なあむ

やどかり和尚の考えたこと

大震災18 恐縮のかぎり

2011年04月02日 21時00分20秒 | 東日本大震災

「お金が欲しい」などと無遠慮に書いたものですから、皆さんの心を煩わせてしましました。

神戸の修行仲間から多額の送金がありました。「恩返しです」と言っておられましたが、SVAにはもっと多額なご寄付をいただいたばかりで、恐縮するばかりです。阪神の震災の際、お子さんお二人を亡くされた方です。

痛みを感じた人でないと、なかなか人の痛みは分からないものですね。

山形県は、本当に災害の少ない土地です。多少雪は降りますが、新潟ほどでもありません。

だからでしょうか、隣の県の大災害にも反応が鈍いと感じます。また、受け入れの態度も冷たいと感じます。

自分たちの境遇が幸せだと思うなら、その幸せの一部を分けるようなつもりで支援できないものでしょうか。幸せは、分けて減るようなものではなく、かえって分け合えば増えるものなのですが、そのことも、痛みを経験しないと気づかないものなのでしょう。残念ですが仕方ありません。いや、痛みを経験した者だけが知る特権だとすればそれでいいのかも知れません。

ありがとうございます。もう充分です。

気仙沼市の遠藤さんの情報が入りました。

今は特に必要なものはないとのこと。遠慮しているのか本心なのか分かりません。東北人は我慢強いですから。

ただ、腹が立つのは、と遠藤さん。

チャラチャラきれいな服を着た女性が見物よろしく見回っているのは気に障る。

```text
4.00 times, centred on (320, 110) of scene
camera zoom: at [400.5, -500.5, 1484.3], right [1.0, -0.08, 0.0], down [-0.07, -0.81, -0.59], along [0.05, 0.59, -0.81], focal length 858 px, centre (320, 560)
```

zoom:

視察って、上から恵んでくれるつもりか、被災地は見せ物じゃない!

ゴミを捨てていくのがいる。がれきが多量のゴミのように積まれてはいるが、そこはゴミ捨て場じゃない!

あなたの友人が、親戚がそこに住んでいたらと考えたら、自ずと態度は決まってくると思うのですが。


大震災17 むさぼらざるなり

2011年04月02日 13時55分27秒 | 東日本大震災

「正法眼蔵」の中で道元禅師は「「布施というは不貪なり。不貪というは、むさぼらざるなり」と教えています。

このような非常事態には人格というか、人間性が現れると感じます。

普段はうすぼんやりしか見えない素顔が、ああやっぱりか、というようなはっきりした顔として見えてきます。逆に、普段とは違ったきらりとした目をして、飄々として活動する人もいます。

「まさかの友が真の友」だったりします。

衣類の支援、と言われると、押し入れの掃除をするような感じで、ゴミみたいな物を送ってくる人もいれば、今着ている物を一枚脱いで送ってくれるような人もいます。

商品がないとなれば、手当たり次第買い占める人もいます。ガソリンスタンドに、2時間も3時間も並んで、入れようとしてもいっぱいで10リッターも入らない人もいたとスタンドで聞きました。そんなに暇がある人が本当にガソリン要るの?と聞きたくなります。

「布施」とは、施し、分け合いのことですが、必ずしも物やお金を差し出すことだけが布施ではない、「むさぼらない」ことも布施なのだ、というのが道元禅師の教えなのです。

ですから、施しても布施にならないこともありますし、避難所の被災者だって、物をいただきながら布施ができるということです。

人間は、自分の持っているものを「何に使うのか」によって決まります。

縁あって生まれてきた、自分の物でもないこの命、この体を、何に使うのかによって価値が変わってきます。

「命の所有権はないが、命の使用権はある」台湾の仏教慈済基金会、證厳法師の言葉です。

健康は大事、しかし、その健康な体をたった一人、自分の楽しみだけに使うなら、たった一人だけの喜びしか味わうことができないでしょう。

「分け合う悲しみは半分の悲しみ、分け合う喜びは2倍の喜び」という言葉通り、ひとの喜びを共有するとき、その分だけ喜びは増えるものです。

震災の悲しみに涙する、再会の抱擁に感動して涙する、それが人間の能力であり、他の動物とは違う、人間の人間たる所以でしょう。あなたは何度涙を流しましたか。どれほどひとの幸せを願いましたか。

その心を忘れない。人間であることを失わない。

生き残ったものたちが争っては、死者に対する裏切り、冒涜ともなりましょう。

善意は続かない、善意はしぼみやすい。善意だけでは足りない。

むさぼらず、幸せを、不幸さえも分け合って「生きて」いかなければなりません。人間として。